-- Start --

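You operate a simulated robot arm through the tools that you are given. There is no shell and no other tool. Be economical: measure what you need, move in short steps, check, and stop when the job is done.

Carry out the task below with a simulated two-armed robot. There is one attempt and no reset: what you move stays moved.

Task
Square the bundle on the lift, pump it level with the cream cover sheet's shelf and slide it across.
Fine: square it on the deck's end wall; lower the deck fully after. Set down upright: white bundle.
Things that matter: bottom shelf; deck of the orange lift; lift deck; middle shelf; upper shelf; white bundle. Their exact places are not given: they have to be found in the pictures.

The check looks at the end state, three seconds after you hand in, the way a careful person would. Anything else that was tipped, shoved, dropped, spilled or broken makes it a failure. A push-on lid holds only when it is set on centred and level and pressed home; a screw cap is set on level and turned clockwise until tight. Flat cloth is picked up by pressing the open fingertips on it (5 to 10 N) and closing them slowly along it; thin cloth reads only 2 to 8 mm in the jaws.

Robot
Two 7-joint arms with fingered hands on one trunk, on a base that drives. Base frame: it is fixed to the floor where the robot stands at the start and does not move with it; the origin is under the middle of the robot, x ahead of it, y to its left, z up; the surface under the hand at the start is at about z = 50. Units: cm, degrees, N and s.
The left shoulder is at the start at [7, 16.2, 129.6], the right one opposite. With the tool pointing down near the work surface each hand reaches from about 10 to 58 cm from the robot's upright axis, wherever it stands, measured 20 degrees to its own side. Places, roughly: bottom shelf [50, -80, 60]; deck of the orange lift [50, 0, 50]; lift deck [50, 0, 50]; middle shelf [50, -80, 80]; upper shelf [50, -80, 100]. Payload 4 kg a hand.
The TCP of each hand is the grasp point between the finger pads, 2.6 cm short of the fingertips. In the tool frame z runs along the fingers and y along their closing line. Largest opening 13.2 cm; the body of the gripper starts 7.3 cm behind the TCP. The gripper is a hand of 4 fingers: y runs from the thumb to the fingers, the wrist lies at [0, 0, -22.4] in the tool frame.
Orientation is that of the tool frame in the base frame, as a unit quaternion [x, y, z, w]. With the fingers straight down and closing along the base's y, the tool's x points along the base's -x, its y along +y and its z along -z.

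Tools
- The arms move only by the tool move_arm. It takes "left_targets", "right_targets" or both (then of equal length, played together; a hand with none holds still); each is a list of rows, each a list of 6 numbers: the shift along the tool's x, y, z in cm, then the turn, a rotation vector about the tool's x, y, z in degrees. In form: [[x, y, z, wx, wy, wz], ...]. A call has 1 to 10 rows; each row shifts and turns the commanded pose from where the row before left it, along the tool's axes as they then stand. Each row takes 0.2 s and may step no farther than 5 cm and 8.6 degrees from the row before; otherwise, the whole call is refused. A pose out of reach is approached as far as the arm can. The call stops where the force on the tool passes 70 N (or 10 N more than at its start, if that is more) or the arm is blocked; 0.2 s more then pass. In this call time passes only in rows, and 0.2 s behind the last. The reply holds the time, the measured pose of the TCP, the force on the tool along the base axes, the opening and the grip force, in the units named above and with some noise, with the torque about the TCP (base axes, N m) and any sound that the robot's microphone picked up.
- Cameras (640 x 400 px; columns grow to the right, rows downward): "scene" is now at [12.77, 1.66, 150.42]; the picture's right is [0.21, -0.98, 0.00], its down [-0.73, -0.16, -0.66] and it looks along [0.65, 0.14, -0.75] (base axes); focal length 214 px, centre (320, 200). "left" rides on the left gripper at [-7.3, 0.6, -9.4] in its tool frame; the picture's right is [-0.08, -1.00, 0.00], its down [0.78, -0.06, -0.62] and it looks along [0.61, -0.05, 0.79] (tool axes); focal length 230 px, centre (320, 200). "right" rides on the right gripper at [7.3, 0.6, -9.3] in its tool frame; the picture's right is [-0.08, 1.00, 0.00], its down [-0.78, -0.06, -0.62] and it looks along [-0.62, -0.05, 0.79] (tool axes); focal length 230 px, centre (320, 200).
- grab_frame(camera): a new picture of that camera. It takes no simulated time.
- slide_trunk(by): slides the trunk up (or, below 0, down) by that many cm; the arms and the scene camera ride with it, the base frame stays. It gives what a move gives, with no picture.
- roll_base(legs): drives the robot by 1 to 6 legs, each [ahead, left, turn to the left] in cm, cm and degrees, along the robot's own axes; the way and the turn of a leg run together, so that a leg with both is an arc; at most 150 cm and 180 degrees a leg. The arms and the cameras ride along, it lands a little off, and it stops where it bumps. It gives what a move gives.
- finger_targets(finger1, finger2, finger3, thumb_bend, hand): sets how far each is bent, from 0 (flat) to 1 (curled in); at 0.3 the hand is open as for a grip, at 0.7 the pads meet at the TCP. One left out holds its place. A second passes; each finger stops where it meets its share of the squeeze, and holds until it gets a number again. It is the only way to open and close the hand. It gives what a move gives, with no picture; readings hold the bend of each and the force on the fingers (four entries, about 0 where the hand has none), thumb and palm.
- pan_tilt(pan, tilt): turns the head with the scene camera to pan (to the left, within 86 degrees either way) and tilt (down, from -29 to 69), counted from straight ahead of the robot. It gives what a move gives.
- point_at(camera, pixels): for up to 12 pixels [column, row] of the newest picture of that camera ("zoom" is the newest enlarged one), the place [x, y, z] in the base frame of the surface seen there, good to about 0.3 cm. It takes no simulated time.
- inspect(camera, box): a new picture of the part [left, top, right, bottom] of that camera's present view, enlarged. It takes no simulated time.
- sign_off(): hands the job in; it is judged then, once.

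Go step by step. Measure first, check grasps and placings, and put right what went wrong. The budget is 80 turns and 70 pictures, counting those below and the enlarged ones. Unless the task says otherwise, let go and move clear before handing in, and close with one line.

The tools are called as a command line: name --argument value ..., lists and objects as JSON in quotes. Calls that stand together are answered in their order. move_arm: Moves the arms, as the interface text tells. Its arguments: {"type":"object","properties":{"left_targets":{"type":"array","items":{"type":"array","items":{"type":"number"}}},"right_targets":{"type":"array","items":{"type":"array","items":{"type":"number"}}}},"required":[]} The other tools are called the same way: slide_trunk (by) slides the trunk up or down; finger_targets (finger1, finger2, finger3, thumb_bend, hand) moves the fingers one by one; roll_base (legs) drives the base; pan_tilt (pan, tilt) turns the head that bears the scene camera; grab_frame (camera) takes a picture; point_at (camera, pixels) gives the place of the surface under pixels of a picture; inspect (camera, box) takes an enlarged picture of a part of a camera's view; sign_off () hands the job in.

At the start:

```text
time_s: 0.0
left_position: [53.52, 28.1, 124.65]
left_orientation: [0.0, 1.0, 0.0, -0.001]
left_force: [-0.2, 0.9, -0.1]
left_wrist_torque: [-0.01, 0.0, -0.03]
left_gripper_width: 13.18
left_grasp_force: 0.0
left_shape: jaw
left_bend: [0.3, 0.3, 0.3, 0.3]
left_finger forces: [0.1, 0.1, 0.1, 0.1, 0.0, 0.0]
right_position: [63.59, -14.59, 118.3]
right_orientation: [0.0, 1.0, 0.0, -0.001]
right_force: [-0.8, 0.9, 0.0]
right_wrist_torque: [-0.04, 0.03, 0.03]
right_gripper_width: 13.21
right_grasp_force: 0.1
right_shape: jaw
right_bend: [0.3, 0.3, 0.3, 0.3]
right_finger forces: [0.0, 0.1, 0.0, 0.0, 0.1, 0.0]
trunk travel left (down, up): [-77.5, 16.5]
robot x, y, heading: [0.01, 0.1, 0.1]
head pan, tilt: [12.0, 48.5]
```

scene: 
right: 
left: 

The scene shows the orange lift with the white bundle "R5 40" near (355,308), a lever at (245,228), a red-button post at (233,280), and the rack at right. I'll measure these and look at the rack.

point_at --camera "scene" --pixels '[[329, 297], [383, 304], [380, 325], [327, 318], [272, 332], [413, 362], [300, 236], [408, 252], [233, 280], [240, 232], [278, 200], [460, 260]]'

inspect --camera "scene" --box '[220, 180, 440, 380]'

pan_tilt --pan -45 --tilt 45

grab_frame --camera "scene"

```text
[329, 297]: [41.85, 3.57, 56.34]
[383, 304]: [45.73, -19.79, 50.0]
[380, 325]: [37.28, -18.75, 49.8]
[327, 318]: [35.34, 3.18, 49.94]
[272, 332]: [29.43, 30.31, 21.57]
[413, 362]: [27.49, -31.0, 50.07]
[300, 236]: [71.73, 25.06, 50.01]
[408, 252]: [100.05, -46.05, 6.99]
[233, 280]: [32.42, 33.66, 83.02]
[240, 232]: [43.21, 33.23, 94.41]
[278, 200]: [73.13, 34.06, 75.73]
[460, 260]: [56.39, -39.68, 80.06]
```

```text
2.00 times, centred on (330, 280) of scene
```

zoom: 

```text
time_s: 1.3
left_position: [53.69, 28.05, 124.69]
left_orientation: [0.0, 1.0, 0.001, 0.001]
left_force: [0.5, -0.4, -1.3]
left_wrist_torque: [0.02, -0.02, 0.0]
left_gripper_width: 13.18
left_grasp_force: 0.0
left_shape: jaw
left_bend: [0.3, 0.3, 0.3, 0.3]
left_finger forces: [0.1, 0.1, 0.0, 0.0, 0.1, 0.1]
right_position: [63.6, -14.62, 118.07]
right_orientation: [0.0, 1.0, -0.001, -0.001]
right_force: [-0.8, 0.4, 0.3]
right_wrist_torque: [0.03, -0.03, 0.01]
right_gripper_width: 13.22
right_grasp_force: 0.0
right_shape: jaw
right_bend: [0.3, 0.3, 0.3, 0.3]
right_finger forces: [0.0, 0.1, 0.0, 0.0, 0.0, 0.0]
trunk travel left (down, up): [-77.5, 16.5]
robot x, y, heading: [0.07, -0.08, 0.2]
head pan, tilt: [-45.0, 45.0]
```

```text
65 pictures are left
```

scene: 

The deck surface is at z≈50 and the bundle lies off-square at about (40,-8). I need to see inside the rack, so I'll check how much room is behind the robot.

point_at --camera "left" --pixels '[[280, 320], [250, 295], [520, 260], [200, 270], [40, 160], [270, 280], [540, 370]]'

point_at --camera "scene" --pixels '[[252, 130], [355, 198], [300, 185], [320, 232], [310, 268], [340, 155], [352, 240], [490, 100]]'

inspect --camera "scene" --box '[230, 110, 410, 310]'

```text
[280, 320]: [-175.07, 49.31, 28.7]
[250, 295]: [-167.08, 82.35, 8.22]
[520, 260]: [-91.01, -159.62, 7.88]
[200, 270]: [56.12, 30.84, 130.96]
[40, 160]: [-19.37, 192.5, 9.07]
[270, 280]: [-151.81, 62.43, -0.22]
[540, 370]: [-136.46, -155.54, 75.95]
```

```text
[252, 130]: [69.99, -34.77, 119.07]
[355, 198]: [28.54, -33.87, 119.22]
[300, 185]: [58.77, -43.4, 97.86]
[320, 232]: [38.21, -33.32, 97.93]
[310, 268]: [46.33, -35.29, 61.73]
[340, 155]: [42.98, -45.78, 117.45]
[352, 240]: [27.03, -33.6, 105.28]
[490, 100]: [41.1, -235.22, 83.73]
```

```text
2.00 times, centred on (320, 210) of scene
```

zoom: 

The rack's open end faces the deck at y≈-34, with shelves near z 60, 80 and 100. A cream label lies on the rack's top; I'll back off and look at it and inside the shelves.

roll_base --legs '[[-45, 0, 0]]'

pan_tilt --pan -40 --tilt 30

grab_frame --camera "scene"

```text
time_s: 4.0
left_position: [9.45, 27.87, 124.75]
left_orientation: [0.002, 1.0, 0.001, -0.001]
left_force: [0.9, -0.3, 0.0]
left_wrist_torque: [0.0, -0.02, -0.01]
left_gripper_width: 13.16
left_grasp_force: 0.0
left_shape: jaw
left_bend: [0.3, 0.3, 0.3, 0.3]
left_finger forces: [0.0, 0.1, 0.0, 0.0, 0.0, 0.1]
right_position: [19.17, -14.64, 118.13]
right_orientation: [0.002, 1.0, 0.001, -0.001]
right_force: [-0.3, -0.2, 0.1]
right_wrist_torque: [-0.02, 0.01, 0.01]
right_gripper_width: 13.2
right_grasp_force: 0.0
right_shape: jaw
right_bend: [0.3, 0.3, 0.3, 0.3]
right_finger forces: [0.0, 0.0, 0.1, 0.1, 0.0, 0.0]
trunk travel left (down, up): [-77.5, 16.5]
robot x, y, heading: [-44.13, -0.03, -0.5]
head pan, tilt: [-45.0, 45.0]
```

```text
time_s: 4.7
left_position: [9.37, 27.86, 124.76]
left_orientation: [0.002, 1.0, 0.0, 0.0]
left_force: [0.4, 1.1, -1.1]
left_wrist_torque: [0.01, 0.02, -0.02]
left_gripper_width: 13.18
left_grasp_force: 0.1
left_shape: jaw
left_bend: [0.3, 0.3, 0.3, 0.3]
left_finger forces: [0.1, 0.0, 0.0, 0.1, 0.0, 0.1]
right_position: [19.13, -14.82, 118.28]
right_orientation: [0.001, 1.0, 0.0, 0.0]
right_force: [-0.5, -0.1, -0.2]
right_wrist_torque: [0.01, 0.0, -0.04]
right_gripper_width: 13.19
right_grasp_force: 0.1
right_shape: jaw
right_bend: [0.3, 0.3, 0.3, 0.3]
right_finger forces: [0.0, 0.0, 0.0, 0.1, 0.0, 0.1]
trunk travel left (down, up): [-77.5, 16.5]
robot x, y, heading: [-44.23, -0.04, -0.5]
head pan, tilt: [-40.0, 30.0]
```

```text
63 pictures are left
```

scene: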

-- End --

» EXERCISE PROMPT
Print only the lines that run from the start of the listing to the line bearing "The left shoulder"; please keep the first line and that last one, exactly as they appear.

» RESPONSE BELOW
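You operate a simulated robot arm through the tools that you are given. There is no shell and no other tool. Be economical: measure what you need, move in short steps, check, and stop when the job is done.

Carry out the task below with a simulated two-armed robot. There is one attempt and no reset: what you move stays moved.

Task
Square the bundle on the lift, pump it level with the cream cover sheet's shelf and slide it across.
Fine: square it on the deck's end wall; lower the deck fully after. Set down upright: white bundle.
Things that matter: bottom shelf; deck of the orange lift; lift deck; middle shelf; upper shelf; white bundle. Their exact places are not given: they have to be found in the pictures.

The check looks at the end state, three seconds after you hand in, the way a careful person would. Anything else that was tipped, shoved, dropped, spilled or broken makes it a failure. A push-on lid holds only when it is set on centred and level and pressed home; a screw cap is set on level and turned clockwise until tight. Flat cloth is picked up by pressing the open fingertips on it (5 to 10 N) and closing them slowly along it; thin cloth reads only 2 to 8 mm in the jaws.

Robot
Two 7-joint arms with fingered hands on one trunk, on a base that drives. Base frame: it is fixed to the floor where the robot stands at the start and does not move with it; the origin is under the middle of the robot, x ahead of it, y to its left, z up; the surface under the hand at the start is at about z = 50. Units: cm, degrees, N and s.
The left shoulder is at the start at [7, 16.2, 129.6], the right one opposite. With the tool pointing down near the work surface each hand reaches from about 10 to 58 cm from the robot's upright axis, wherever it stands, measured 20 degrees to its own side. Places, roughly: bottom shelf [50, -80, 60]; deck of the orange lift [50, 0, 50]; lift deck [50, 0, 50]; middle shelf [50, -80, 80]; upper shelf [50, -80, 100]. Payload 4 kg a hand.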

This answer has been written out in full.